I Cairo ebbero numerosi collaboratori; fra questi è giusto ricordare, oltre ai già citati Foroni e Re, il mungitore Armando Merlini e il “fa tutto” Luigi Carelli. Quindi Mario Balzarelli, che era l’autista e accompagnava il signor Pietro Cairo ovunque occorresse, non avendo quest’ultimo mai voluto prendere la patente. Un ruolo di rilievo, all’avanguardia per quei tempi, aveva anche Aldo Toscani, che faceva l’impiegato e si occupava di contabilità, oltre che di tenere i rapporti con vari caseifici e commercianti sparsi in tutta Italia. Altro storico lavoratore fu l’adacquatore Giovanni Rossetti, esempio di longevità: morì infatti, qualche anno addietro, all’età di 105 anni.

due fratelli diversi

Giovanni Cairo, che si occupava a tempo pieno dell’attività agricola, morì nel 1950. Dopo quella data, l’azienda fu condotta da Pietro con i figli Luigi detto “Gino” e Francesco; gli altri figli, infatti, avevano preso strade diverse: Derio s’era laureato in medicina, Esterina aveva sposato un certo Bassi, che a Casalpusterlengo aveva un pastificio; infine c’era Sante, poverino, che morì ventiseienne.
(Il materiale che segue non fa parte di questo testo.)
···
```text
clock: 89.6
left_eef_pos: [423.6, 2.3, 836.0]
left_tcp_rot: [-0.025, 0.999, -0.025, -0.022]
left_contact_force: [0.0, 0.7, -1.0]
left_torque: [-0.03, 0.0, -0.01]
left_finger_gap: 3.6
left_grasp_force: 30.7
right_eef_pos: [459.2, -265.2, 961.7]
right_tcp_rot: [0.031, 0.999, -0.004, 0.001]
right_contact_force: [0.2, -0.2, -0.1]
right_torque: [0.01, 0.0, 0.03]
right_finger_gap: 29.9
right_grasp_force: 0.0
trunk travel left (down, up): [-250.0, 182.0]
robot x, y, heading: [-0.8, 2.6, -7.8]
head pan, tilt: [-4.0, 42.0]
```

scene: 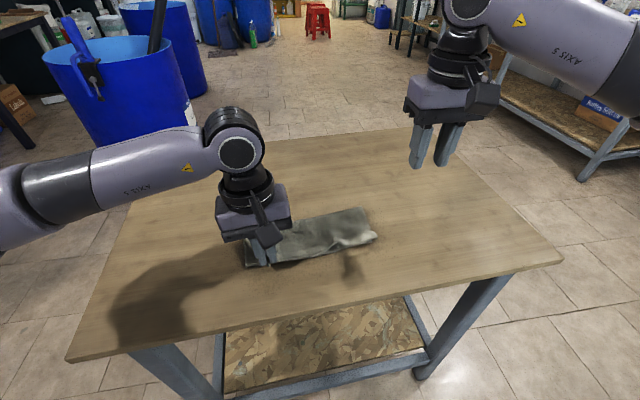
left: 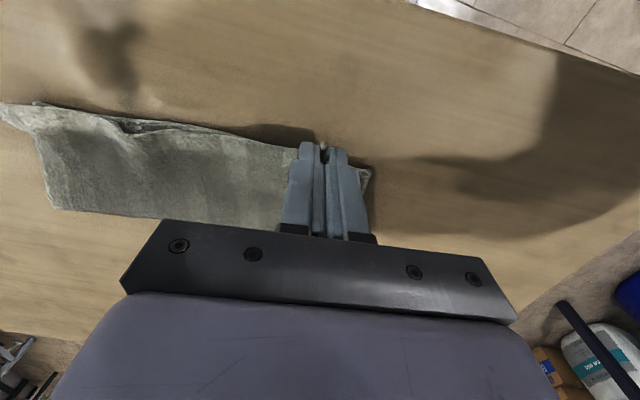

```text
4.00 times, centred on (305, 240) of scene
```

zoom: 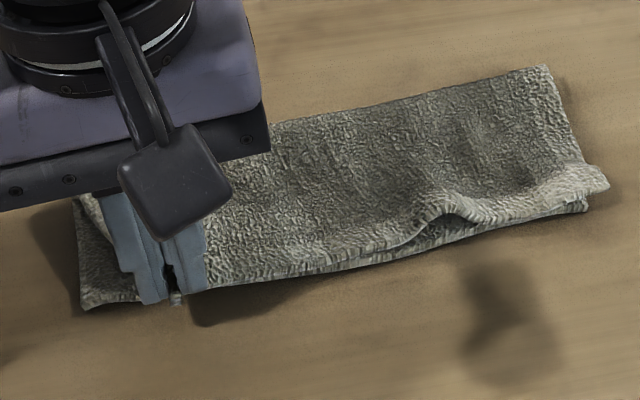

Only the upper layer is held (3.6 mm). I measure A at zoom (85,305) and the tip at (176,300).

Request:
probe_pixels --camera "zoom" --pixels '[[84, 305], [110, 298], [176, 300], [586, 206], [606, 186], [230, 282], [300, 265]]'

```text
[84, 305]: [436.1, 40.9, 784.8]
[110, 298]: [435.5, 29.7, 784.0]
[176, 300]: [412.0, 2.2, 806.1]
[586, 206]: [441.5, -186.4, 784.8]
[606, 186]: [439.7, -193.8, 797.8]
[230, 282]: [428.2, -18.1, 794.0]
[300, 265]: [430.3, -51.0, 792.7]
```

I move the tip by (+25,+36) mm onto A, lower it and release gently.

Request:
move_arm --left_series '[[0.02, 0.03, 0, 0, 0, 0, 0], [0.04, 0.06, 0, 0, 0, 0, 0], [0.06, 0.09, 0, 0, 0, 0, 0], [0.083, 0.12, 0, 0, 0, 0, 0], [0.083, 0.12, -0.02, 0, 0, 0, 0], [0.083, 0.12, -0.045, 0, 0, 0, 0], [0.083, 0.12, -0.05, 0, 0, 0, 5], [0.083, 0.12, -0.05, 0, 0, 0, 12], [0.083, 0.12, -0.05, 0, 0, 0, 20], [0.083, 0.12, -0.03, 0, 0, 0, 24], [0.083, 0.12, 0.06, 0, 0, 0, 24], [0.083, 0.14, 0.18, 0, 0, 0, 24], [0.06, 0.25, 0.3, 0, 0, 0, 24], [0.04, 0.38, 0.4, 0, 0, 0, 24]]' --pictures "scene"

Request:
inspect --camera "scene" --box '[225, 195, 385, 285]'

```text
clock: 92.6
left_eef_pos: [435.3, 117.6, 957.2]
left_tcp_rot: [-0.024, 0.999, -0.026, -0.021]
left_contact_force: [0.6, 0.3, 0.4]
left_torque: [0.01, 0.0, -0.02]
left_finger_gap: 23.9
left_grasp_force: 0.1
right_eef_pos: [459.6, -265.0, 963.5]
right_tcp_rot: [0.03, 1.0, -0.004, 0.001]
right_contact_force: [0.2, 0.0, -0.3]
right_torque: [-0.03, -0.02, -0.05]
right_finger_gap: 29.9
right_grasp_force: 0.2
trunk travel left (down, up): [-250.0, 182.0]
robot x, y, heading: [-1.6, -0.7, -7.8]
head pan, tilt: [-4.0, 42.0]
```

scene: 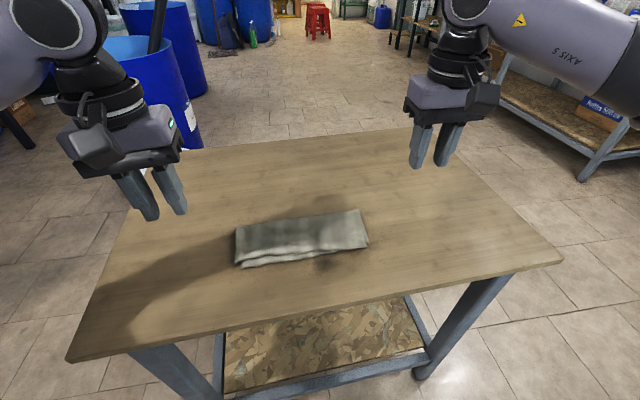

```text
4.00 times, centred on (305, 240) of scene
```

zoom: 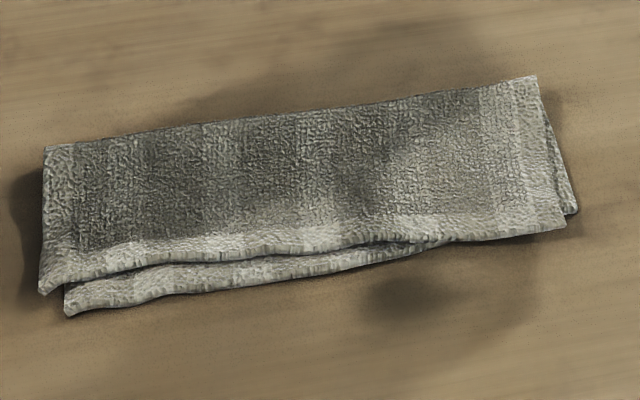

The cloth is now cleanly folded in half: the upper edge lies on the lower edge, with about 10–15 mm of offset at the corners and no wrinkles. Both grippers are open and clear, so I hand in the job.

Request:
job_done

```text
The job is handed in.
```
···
Gradualmente il signor Pietro delegò tutte le attività ai figli: Gino curò il caseificio e l’ufficio, mentre Francesco si dedicò alla campagna ed alla stalla. I due fratelli erano diversi tra loro: Gino era un tipo brusco; reduce dalla guerra in Africa, catturato dagli inglesi, aveva fatto una lunga prigionia in India, e forse qualche amarezza gli s’era impressa nel carattere. Francesco, invece, era più taciturno, meno immediato, anche se tutti gli riconoscevano l’indubbia capacità di sapere trattare con i propri uomini.
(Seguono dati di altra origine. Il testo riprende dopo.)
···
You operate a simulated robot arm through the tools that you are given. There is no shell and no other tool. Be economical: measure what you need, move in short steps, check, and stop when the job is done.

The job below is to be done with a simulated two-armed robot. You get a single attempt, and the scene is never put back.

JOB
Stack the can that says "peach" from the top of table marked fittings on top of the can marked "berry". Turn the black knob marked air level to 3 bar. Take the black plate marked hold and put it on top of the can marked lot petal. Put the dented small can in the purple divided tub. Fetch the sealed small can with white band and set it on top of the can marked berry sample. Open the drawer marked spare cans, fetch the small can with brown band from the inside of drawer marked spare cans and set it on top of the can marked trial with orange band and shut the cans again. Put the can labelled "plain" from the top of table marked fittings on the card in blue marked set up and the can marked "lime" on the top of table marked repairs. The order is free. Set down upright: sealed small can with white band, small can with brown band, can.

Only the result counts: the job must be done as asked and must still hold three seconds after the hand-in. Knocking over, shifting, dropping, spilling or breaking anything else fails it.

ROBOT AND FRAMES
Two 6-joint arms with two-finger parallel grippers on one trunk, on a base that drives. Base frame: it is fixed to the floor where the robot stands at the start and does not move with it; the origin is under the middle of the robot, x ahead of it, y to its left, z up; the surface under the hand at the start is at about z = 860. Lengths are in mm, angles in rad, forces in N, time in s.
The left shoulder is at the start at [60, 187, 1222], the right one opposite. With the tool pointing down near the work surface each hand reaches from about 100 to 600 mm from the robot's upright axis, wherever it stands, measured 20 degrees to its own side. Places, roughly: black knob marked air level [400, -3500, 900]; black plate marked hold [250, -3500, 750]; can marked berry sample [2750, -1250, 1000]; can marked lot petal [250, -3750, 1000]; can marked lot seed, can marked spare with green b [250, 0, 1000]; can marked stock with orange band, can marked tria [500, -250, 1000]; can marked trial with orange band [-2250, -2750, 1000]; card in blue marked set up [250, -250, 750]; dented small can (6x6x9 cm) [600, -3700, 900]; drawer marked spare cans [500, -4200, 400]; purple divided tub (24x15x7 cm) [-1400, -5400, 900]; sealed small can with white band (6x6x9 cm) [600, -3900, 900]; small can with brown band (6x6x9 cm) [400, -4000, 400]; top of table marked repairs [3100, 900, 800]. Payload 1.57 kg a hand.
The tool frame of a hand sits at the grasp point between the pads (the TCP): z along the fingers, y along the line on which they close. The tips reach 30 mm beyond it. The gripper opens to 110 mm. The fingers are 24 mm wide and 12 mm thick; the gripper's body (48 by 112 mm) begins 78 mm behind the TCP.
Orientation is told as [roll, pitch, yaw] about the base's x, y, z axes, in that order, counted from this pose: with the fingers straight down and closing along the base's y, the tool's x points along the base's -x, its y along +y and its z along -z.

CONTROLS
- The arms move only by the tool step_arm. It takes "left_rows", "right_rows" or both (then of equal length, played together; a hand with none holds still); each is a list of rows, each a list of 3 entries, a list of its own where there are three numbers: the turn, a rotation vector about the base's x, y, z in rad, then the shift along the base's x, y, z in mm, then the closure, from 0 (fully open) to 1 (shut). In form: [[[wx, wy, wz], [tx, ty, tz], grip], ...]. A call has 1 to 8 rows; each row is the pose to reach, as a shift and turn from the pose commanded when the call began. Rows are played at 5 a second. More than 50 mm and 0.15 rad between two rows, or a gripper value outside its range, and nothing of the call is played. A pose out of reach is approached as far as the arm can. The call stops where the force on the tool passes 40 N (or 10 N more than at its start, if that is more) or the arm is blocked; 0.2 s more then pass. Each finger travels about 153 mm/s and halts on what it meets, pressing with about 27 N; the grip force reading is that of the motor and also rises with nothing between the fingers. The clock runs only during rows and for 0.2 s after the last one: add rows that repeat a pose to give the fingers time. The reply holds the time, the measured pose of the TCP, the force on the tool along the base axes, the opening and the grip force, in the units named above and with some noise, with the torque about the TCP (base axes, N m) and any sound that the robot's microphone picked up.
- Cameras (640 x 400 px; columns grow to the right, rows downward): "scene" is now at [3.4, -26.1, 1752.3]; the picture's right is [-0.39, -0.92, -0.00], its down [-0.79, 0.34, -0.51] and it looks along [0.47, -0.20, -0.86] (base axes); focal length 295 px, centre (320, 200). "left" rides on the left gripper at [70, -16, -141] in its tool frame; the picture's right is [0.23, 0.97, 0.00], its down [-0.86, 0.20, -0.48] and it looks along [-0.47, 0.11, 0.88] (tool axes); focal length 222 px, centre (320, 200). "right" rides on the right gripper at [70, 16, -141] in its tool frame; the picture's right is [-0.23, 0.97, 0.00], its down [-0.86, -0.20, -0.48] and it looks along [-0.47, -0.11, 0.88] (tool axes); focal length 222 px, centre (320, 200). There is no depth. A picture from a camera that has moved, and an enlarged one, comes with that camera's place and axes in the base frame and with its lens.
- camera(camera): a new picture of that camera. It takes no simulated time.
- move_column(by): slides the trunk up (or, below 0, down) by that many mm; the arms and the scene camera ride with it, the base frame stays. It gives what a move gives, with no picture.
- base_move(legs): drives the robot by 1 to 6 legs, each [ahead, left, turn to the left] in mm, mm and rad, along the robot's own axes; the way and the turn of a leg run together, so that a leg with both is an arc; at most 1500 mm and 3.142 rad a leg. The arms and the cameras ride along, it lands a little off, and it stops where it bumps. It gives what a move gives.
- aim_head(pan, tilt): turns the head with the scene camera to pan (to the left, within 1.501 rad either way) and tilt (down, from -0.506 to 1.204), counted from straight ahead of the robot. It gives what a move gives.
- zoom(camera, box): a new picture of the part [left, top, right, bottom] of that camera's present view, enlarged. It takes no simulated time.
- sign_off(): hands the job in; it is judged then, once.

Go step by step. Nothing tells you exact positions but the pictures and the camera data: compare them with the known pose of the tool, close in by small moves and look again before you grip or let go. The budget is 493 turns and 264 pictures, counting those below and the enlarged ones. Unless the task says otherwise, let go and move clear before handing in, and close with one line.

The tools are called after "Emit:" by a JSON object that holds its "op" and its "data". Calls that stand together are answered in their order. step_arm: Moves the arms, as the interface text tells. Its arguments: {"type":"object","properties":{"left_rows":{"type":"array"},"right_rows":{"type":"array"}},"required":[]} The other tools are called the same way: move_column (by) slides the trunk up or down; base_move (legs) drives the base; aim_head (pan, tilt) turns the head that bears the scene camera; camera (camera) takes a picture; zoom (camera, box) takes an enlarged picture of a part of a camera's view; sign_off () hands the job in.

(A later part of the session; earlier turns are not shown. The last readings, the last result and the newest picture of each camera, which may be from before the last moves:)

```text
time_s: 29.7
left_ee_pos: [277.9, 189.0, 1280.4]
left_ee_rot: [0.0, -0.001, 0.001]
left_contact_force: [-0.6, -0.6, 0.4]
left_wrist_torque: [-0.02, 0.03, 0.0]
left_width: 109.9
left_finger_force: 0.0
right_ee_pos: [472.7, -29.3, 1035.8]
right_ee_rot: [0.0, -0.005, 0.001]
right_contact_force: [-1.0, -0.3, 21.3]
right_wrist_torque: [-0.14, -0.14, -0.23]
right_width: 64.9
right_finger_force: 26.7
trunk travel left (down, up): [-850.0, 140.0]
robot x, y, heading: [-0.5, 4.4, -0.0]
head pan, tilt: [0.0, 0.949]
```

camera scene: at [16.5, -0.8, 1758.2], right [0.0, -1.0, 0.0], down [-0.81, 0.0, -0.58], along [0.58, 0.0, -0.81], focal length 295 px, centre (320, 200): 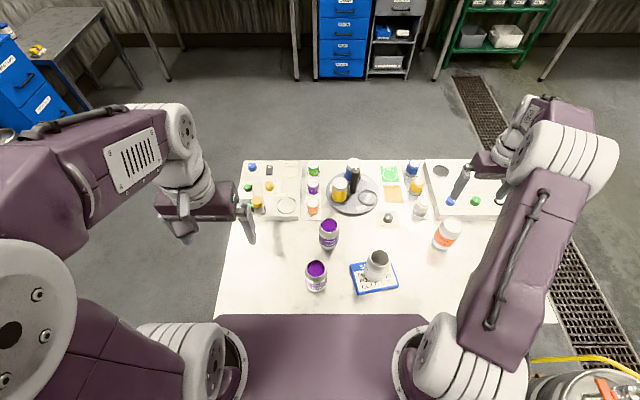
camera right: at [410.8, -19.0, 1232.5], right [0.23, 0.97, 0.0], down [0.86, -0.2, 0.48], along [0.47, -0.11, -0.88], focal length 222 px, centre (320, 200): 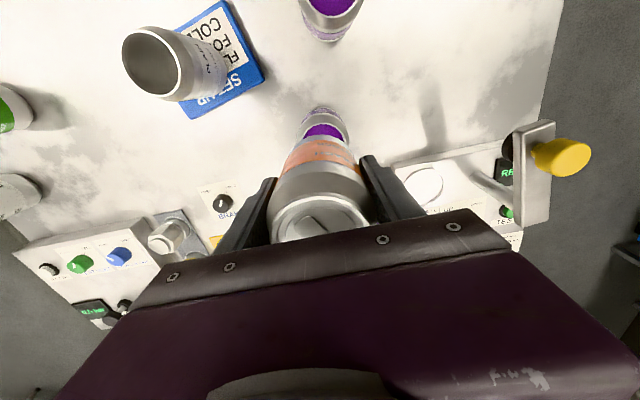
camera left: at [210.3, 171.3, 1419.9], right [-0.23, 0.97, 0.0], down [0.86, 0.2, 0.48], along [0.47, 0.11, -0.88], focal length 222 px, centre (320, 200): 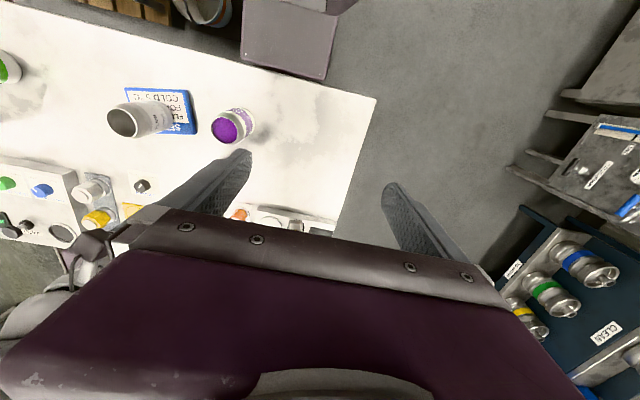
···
Le due cascine, la Borasca e la Nuova, erano considerate come un’unica entità: la forza delle stalle, tra l’una e l’altra, contava sino a duecento capi. Nella sostanza, però, Gino si dedicava alla prima, mentre Francesco seguiva la cascina Nuova, dove era andato a vivere con la propria famiglia.

un incontro fatale

Quest’ultimo era sposato con la signora Itala Lusardi, originaria di Cremona. Lei era maestra e insegnava alla scuola elementare di Casalpusterlengo. Le circostanze per le quali si conobbero furono casuali ed al tempo stesso assai romantiche; la maestra un giorno fu invitata a prendere un gelato da un suo piccolo alunno, che stravedeva per lei. Ogni volta lei aveva lasciato cadere l’invito, ma davvero le sembrava male deludere questo suo allievo. Così un giorno acconsentì all’invito e tutta la famiglia dell’alunno si presentò in pompa magna. Qualcuno propose di andare a prendere il gelato a Codogno. Entrando nel locale, la maestra rimase colpita da un uomo, elegantissimo, distinto, dai modi galanti, che si distingueva tra un gruppo di suoi amici. Quell’uomo era Francesco Cairo e i suoi accoliti, al suo pari, erano tutti agricoltori della zona. Anche l’uomo rimase molto colpito dalla maestra e cominciò a fissarla. Scambiò due chiacchiere sotto voce con i famigliari dell’alunno e da quel momento, ovunque fosse la maestra, guarda caso, si materializzava lui. Lei giungeva ogni giorno da Cremona in stazione, a Casalpusterlengo, e lui era lì ad attendere apparentemente un treno, ma in realtà ad aspettare lei. Lunghi sguardi e infine la tanto attesa dichiarazione d’amore.

Nel 1948 Francesco ed Itala si sposarono. Ebbero due figli: il nostro Pietro, nato un anno dopo le nozze, e principale testimone di questa storia, e Manuela, giunta sei anni più tardi, e che oggi è un’apprezzata restauratrice di dipinti d’arte.

Pietro, dopo la morte del padre, avvenuta nel 1995, ha proseguito autonomamente l’attività agricola: oggi conduce 860 pertiche di terra a monocoltura, talvolta si avvale dell’aiuto di contoterzisti, ma è un uomo a cui il lavoro non spaventa ed è capace di trascorrere, alla bisogna, intere giornate sui campi.

Guardo i suoi occhi, che sono di un blu straordinario: intuisco quanto ami osservare l’orizzonte del cielo, e starsene in santa pace. So che quest’intervista è stato, in primo luogo, un suo atto di gentilezza. Cronista e lettori non possono che ringraziarlo di ciò.